EXERCISE REQUIREMENTS
Search the listing below for the word "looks" and copy each line that holds it.
[Start DATA SHOWN]
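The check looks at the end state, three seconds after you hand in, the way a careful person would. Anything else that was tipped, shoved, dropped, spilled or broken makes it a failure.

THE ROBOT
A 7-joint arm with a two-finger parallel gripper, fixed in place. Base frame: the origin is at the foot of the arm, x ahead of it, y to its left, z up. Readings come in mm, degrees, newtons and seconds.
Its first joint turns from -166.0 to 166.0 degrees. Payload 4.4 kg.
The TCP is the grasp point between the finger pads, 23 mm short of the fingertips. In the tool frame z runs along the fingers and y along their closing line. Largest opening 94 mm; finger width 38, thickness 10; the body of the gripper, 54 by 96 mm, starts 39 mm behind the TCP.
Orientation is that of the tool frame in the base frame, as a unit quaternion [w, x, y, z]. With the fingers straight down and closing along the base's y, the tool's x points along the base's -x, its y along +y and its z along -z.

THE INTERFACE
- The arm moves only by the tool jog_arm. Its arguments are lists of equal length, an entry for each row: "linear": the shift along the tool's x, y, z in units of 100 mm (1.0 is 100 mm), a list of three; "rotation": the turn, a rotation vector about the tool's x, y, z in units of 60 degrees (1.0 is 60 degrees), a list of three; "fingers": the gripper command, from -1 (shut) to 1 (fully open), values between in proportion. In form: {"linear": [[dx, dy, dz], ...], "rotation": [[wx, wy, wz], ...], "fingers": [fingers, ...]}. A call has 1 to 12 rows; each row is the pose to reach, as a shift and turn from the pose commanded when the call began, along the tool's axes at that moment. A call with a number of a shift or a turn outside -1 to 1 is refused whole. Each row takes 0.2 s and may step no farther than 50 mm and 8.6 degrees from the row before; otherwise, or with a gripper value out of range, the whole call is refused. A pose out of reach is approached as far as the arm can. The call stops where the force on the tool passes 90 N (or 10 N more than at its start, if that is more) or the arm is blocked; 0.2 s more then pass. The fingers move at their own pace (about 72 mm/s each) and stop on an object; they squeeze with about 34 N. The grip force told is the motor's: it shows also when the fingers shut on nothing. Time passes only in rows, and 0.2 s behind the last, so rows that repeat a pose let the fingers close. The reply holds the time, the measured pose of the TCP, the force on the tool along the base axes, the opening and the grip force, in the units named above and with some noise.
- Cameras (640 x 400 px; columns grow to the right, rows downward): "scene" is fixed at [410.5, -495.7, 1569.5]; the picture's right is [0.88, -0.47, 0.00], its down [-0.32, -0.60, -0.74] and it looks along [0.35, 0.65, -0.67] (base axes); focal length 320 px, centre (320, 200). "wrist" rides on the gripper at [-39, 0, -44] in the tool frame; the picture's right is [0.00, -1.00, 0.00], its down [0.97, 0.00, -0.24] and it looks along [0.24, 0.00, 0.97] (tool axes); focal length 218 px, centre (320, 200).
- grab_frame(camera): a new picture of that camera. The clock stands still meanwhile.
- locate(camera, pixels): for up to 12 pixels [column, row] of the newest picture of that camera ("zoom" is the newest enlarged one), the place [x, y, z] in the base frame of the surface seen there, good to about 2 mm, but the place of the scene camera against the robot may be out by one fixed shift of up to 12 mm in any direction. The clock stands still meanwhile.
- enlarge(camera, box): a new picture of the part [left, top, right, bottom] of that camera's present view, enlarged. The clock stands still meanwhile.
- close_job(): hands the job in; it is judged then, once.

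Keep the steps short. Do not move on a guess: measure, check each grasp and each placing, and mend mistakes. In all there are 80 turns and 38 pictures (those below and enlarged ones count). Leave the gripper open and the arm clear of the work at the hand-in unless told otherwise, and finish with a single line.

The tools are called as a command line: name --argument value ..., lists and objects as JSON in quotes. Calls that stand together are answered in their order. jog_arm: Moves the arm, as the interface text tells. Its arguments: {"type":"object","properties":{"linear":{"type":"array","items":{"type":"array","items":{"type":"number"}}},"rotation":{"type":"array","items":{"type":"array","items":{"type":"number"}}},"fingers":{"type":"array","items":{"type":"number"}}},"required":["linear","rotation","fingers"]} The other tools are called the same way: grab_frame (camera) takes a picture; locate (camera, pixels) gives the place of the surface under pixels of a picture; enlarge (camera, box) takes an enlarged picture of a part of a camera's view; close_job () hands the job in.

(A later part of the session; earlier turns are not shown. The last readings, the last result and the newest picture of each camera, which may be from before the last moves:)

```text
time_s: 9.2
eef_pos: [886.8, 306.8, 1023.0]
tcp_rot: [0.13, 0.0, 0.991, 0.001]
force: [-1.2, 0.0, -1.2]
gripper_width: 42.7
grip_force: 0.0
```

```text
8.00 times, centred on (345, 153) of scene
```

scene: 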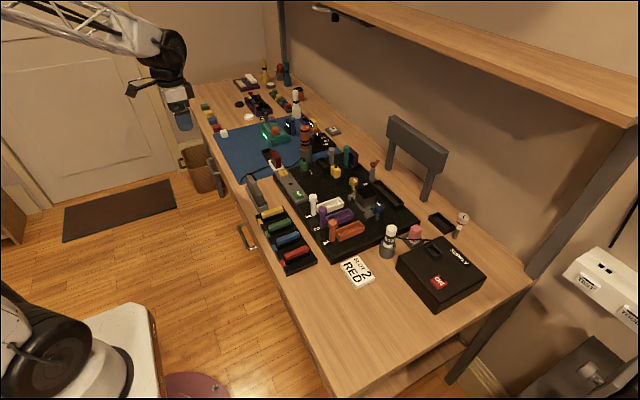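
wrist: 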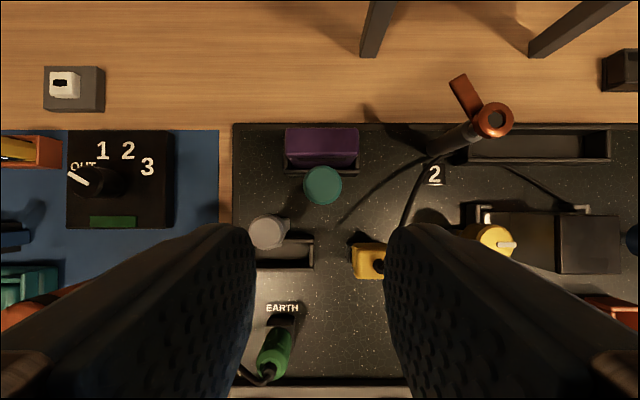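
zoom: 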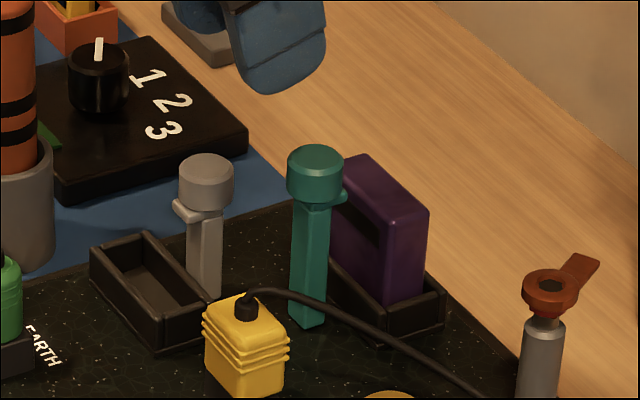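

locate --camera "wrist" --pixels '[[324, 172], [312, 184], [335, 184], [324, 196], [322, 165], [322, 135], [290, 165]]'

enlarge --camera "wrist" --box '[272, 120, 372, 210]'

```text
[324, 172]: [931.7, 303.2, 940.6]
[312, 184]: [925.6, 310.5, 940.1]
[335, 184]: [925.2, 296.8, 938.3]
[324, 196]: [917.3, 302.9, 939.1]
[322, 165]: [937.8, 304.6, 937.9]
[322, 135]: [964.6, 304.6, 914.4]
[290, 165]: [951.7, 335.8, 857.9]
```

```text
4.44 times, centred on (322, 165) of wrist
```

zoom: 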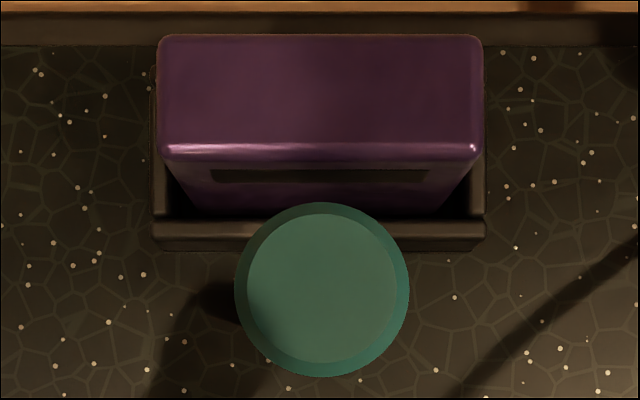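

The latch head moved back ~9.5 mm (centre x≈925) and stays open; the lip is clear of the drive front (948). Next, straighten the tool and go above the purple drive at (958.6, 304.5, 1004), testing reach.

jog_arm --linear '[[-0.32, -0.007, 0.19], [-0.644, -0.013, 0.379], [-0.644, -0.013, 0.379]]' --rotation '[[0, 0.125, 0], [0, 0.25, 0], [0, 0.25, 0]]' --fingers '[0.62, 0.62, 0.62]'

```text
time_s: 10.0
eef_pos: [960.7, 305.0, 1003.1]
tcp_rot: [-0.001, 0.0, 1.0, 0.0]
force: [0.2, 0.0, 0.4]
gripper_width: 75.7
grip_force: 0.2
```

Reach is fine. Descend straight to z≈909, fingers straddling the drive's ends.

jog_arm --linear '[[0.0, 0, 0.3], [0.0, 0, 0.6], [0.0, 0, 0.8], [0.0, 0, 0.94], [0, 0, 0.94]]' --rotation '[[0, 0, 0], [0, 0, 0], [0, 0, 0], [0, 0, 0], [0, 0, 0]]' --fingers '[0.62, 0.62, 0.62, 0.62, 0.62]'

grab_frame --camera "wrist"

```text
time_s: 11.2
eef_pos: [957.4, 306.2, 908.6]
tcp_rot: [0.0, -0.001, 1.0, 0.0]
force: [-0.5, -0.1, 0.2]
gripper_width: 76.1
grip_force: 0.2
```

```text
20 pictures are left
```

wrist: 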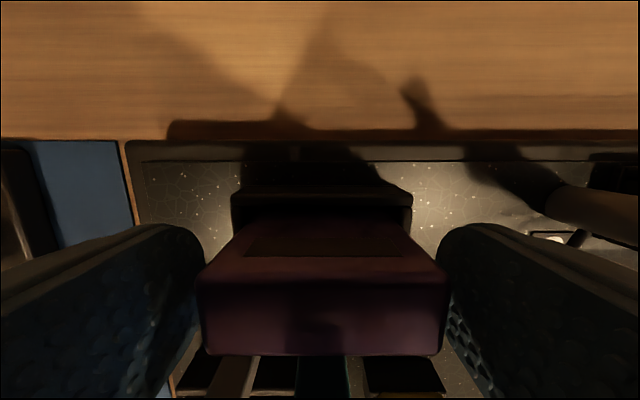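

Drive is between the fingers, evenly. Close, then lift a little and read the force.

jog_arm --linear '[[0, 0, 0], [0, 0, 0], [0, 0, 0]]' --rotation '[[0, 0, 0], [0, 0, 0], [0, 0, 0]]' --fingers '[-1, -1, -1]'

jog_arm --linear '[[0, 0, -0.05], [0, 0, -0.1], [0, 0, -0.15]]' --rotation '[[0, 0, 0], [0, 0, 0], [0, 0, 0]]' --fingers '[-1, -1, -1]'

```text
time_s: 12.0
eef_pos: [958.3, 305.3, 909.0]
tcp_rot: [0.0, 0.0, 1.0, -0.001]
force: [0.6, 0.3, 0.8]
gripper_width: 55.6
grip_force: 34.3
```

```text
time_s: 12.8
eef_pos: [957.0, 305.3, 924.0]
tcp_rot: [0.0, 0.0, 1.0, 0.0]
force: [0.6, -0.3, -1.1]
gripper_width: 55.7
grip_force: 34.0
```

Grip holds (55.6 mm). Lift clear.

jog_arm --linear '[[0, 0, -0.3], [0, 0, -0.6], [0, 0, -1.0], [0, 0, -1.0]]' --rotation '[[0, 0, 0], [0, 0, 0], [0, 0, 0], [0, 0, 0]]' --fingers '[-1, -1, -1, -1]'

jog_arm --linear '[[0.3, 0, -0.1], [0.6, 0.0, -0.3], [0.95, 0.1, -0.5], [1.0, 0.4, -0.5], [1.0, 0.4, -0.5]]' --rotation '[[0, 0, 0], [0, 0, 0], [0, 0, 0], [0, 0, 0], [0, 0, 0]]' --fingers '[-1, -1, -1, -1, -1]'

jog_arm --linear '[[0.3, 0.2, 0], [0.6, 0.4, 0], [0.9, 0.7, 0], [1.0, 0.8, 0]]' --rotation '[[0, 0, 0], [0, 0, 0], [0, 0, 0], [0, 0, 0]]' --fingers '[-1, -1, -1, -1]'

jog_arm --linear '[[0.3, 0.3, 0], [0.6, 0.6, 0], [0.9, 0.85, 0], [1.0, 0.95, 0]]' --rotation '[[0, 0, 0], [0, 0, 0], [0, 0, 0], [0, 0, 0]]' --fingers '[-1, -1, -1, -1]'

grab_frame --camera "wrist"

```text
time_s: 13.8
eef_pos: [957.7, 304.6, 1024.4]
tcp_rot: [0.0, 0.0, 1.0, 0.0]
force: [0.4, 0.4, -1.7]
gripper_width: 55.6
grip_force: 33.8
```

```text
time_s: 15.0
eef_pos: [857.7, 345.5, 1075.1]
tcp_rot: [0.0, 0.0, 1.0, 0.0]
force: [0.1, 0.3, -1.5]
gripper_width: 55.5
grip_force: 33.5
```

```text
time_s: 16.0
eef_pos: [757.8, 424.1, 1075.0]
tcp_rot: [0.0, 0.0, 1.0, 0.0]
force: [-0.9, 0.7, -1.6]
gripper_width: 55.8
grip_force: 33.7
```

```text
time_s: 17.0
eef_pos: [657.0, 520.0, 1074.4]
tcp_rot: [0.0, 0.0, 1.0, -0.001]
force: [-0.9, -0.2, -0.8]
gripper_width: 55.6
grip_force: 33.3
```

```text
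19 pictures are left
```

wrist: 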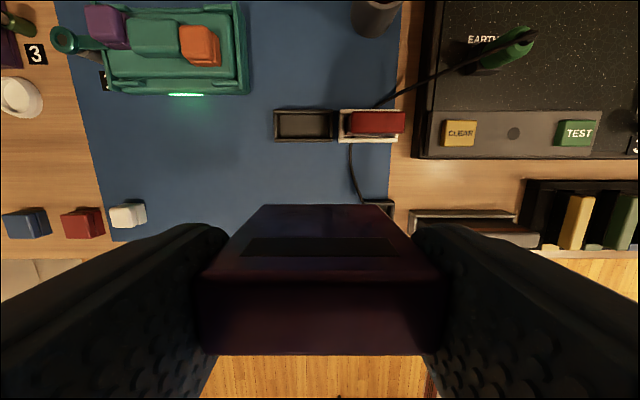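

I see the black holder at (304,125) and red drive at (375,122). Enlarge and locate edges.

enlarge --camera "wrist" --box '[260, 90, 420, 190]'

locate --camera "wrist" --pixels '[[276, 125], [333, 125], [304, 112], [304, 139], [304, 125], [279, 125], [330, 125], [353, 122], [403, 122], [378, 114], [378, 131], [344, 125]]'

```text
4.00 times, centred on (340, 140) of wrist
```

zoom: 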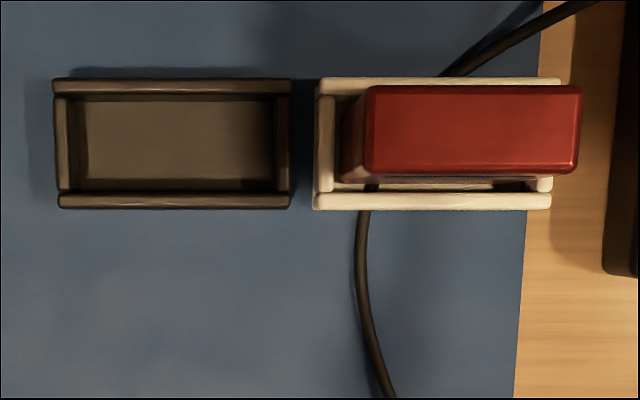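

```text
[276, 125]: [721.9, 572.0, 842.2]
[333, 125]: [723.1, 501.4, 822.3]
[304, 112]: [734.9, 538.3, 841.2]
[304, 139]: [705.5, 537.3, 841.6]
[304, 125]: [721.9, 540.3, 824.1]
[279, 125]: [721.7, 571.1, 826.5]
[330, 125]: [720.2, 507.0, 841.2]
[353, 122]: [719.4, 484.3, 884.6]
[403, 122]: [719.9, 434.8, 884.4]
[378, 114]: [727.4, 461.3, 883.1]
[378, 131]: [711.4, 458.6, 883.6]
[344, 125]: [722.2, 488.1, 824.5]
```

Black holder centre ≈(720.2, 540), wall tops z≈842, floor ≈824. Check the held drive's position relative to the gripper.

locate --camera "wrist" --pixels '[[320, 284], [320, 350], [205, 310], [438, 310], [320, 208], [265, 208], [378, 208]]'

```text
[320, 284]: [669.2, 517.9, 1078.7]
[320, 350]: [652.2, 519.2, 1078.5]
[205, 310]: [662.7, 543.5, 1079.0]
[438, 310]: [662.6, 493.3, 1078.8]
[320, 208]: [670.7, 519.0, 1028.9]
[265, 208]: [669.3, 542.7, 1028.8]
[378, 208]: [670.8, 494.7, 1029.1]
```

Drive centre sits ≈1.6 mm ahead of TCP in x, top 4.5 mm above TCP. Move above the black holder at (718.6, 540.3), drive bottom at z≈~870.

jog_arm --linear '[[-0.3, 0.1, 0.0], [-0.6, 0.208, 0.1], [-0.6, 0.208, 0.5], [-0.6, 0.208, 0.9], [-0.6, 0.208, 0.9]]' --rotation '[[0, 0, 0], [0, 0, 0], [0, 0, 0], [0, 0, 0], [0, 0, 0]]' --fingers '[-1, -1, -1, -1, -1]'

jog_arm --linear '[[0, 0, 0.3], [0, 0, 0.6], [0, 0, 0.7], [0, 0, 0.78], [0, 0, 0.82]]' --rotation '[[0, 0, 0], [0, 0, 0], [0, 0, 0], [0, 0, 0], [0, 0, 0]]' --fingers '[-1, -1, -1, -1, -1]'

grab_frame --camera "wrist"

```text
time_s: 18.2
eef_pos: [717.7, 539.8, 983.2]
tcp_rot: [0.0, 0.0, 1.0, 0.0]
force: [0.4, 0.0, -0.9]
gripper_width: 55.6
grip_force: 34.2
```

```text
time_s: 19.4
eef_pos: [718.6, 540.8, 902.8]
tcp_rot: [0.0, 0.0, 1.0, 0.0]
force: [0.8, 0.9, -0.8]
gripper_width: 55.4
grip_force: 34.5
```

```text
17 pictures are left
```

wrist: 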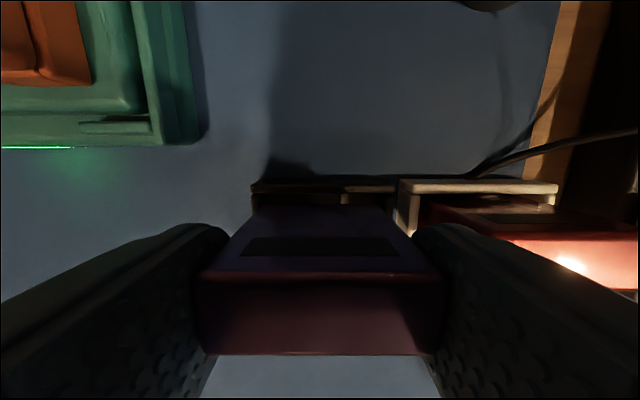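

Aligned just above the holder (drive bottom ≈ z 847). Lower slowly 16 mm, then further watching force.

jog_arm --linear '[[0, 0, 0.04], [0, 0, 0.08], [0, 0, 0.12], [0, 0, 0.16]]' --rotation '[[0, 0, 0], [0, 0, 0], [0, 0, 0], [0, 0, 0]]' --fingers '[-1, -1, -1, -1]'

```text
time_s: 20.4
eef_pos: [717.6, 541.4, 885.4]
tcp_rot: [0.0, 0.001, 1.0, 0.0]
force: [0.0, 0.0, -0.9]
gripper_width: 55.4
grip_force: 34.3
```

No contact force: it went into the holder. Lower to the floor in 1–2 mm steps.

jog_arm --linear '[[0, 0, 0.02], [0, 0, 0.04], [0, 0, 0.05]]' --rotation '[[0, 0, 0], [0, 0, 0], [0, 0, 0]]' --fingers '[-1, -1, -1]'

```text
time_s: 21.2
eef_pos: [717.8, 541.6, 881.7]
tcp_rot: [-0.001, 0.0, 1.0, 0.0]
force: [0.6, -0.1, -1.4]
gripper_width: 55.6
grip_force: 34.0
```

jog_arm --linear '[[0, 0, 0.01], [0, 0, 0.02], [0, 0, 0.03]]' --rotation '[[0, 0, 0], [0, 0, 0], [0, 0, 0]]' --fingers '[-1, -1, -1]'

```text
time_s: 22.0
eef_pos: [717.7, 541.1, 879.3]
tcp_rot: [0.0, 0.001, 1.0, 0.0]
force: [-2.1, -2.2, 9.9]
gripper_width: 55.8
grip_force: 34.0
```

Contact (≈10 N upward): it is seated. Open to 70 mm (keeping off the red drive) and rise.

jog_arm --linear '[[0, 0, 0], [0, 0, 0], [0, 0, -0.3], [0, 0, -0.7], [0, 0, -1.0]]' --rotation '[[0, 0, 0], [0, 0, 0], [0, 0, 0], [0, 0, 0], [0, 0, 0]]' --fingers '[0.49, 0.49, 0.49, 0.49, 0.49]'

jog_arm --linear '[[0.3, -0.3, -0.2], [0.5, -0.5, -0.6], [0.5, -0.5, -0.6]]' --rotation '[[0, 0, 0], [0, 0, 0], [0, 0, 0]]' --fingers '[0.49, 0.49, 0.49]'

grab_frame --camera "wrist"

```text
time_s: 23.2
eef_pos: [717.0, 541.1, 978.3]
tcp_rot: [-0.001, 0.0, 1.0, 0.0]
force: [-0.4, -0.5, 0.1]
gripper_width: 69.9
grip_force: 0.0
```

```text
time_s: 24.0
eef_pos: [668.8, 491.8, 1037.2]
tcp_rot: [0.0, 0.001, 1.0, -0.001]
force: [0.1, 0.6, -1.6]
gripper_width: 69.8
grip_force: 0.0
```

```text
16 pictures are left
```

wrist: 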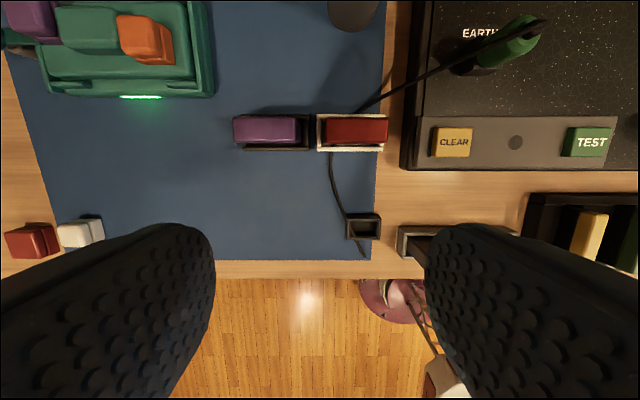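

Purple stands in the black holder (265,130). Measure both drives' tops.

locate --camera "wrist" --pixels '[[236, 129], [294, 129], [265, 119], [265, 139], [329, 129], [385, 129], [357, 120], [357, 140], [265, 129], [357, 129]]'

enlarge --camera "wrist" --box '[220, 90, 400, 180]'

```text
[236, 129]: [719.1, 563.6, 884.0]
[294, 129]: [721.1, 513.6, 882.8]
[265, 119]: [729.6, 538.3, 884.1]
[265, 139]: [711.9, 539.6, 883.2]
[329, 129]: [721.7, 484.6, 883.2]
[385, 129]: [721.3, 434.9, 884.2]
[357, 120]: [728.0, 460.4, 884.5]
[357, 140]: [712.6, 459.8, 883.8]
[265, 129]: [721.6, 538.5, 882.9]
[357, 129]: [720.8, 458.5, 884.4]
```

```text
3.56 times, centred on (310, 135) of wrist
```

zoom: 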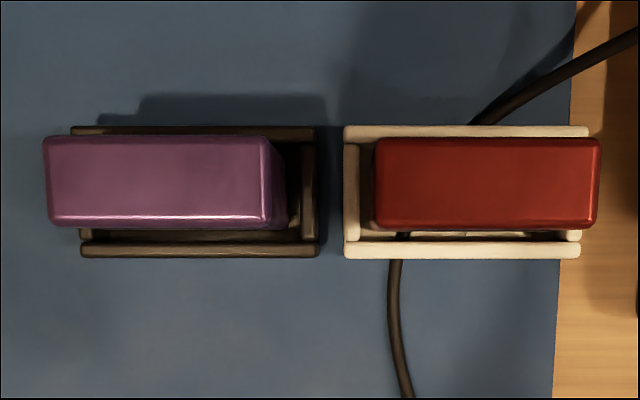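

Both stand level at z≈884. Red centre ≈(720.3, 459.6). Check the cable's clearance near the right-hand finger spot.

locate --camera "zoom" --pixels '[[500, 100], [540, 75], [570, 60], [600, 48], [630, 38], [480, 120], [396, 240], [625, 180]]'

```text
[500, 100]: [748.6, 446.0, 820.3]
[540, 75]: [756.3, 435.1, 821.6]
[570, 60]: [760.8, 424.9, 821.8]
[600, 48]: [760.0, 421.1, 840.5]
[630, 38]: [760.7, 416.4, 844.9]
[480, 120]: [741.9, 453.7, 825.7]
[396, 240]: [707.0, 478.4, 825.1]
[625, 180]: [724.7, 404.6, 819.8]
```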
[End DATA SHOWN]
CORRECT RESULT
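The check looks at the end state, three seconds after you hand in, the way a careful person would. Anything else that was tipped, shoved, dropped, spilled or broken makes it a failure.
- Cameras (640 x 400 px; columns grow to the right, rows downward): "scene" is fixed at [410.5, -495.7, 1569.5]; the picture's right is [0.88, -0.47, 0.00], its down [-0.32, -0.60, -0.74] and it looks along [0.35, 0.65, -0.67] (base axes); focal length 320 px, centre (320, 200). "wrist" rides on the gripper at [-39, 0, -44] in the tool frame; the picture's right is [0.00, -1.00, 0.00], its down [0.97, 0.00, -0.24] and it looks along [0.24, 0.00, 0.97] (tool axes); focal length 218 px, centre (320, 200).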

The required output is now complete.